Text segment
----

Humble yourself; God is in control

Today’s passages don’t immediately seem to tie together with one consistent theme, however I think the above heading captures one broad idea that I hope is helpful for today.

Ezekiel 38:1-39:24 seems pretty obscure and difficult to apply at first glance. It comes immediately after some chapters that much more clearly proclaim the great change in heart that God will render in His people Israel.  Those chapters contain some of the most famous passages about the redemption of human hearts that comes about through the revelation of Jesus.

So why then the sudden change within Ezekiel to this rather difficult passage about Gog, of Magog?  We are given no decisive indication who is being talked of here, nor what his earthly kingdom is.  We do know however that whether the passage speaks of a physical or spiritual army, it is a mighty one that will attack God’s people.  God however will vindicate his people by destroying their enemies before their very eyes.

There is a real emphasis in the passage on God’s control, not only of the outcome of the attack of this foreign army in Israel’s favour, but also of the army in devising its scheme to attack.  In all aspects of the situation, from beginning to end, God is in control of everything.

This point is exemplified by the reference to Gog and Magog as the figurative place from where the Satanic forces will come and gather for the final battle against God’s people in Revelation 20.  Once again, God causes the final victory against these forces by consuming them with fire coming down from heaven, and condemning them to eternal torment.  There is no mention of God’s people in fact doing anything to win the victory, and God’s control over the entire situation is emphasised.

----

Data excerpt
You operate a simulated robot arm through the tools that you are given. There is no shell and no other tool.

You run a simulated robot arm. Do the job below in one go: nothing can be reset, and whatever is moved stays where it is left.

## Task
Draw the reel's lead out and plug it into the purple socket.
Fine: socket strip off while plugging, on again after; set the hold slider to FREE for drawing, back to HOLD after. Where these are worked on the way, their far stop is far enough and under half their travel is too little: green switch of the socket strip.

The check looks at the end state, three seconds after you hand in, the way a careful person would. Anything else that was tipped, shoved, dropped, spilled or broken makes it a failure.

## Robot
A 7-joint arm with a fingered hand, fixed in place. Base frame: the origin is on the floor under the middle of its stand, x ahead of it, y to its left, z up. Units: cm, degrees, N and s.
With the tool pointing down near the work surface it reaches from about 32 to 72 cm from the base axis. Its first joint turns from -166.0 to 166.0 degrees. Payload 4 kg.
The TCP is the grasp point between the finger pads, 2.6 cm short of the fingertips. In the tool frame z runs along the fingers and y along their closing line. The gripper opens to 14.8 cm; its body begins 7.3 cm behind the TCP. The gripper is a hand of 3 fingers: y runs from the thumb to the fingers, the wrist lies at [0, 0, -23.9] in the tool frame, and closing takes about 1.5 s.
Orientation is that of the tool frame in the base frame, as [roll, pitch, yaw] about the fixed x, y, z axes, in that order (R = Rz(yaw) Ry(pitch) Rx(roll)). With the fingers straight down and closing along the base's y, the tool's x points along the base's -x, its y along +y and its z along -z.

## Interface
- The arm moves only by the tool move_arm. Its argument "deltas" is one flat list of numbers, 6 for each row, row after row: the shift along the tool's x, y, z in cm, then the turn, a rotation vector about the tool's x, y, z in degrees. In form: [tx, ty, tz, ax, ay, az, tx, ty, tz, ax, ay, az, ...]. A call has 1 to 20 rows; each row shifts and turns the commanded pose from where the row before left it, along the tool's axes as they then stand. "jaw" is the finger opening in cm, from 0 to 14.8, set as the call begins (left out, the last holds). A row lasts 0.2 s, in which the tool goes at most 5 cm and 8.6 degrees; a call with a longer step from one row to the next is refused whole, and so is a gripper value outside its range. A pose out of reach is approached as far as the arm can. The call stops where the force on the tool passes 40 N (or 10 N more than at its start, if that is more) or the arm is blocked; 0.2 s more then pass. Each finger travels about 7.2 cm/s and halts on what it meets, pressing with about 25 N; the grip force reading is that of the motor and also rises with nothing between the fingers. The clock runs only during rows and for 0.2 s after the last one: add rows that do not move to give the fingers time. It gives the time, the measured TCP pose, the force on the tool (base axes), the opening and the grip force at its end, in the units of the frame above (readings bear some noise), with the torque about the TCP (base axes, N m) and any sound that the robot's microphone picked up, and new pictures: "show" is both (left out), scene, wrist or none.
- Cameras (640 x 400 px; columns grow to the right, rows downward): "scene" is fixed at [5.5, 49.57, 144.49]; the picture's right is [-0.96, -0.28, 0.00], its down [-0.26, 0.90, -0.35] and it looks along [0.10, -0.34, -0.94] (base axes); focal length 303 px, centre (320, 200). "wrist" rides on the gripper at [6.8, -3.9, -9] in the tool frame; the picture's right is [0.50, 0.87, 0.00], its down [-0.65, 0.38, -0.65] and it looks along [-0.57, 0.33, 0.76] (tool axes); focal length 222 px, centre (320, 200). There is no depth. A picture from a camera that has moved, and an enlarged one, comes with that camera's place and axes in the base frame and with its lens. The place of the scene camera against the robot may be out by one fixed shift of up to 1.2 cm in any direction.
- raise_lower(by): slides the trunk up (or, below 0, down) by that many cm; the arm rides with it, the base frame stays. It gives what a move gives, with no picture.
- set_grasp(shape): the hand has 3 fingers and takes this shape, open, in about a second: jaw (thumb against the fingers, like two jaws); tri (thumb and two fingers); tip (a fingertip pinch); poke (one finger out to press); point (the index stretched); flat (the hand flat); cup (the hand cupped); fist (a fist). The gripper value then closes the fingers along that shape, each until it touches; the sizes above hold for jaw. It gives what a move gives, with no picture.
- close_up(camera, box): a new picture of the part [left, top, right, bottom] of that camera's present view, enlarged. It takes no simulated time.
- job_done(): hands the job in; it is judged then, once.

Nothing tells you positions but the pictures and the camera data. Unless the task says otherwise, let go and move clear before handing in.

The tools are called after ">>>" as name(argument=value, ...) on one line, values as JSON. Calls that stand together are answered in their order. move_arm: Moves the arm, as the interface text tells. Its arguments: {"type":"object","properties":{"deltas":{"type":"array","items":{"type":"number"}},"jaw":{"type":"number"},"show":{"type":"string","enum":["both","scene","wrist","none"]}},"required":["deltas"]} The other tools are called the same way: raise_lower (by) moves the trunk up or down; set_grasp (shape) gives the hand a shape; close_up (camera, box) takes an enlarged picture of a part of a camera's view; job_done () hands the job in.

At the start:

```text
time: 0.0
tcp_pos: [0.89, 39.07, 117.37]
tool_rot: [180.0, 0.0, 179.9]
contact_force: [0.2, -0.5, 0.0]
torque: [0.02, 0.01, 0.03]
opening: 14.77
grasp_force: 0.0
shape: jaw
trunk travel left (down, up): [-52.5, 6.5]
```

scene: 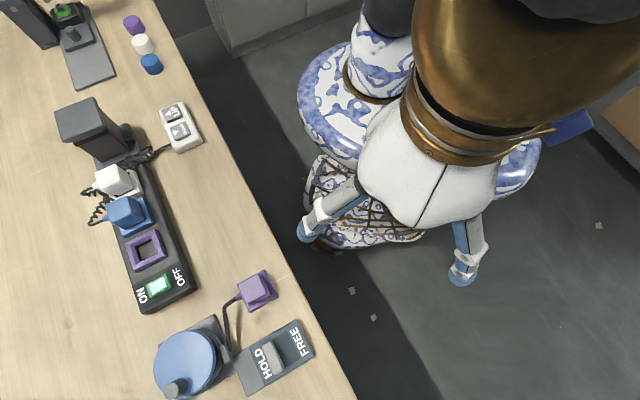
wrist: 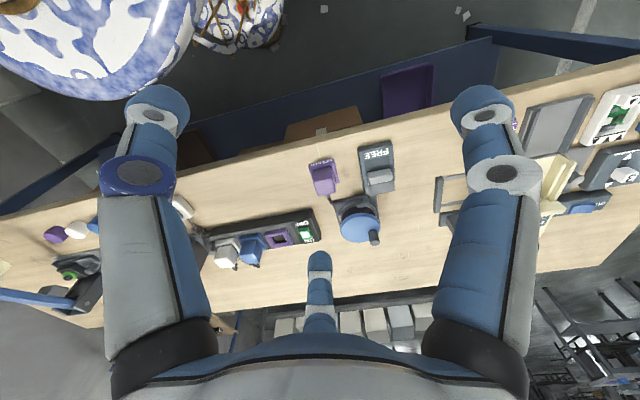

----

Your instructions
Transcribe the text segment beginning at "This point is". Stop after "situation is emphasised.".

Exercise response
This point is exemplified by the reference to Gog and Magog as the figurative place from where the Satanic forces will come and gather for the final battle against God’s people in Revelation 20.  Once again, God causes the final victory against these forces by consuming them with fire coming down from heaven, and condemning them to eternal torment.  There is no mention of God’s people in fact doing anything to win the victory, and God’s control over the entire situation is emphasised.